The heart of Allentown: Delaware & Allen through the years

By Steve Cichon

This is the corner of Delaware and Allen as it appeared, looking north, in 1884.

It was the home of James Sawyer in 1880. He was an early businessman along the Central Wharf in Buffalo, eventually becoming a bank president and philanthropist.
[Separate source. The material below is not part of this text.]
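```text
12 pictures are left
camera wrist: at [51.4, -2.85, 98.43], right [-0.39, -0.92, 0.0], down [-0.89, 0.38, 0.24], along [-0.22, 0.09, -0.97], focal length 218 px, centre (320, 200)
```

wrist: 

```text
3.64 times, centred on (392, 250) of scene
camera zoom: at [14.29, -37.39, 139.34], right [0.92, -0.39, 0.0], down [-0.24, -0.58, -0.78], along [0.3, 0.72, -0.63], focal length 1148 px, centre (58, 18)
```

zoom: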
He worshiped at Westminster Presbyterian Church — the steeple of which is visible in the distance.

Also visible, in the foreground, are the streetcar tracks for the horse-drawn trolleys that plied Allen Street in the 1880s.

Sawyer died in 1881, and his daughter lived in the home until she sold it to a physician in 1908. The house played host to doctor’s offices, was the original home of the Mabel Danahy dress shop, and eventually became a Knights of Columbus hall.


Upstairs, a long line of artists living and worked in what was described as “one of the most cosmopolitan studio apartments in town” by the Courier-Express in 1947.

In 1962, the structure fell victim to a building boom along Delaware Avenue.

“Delaware Ave. is rapidly becoming the Park Ave. of Buffalo,” read a report in the Courier-Express.

“There is more construction now underway on the section of Delaware, between Gates Circle and downtown, than there has been at any other time in the last three decades.”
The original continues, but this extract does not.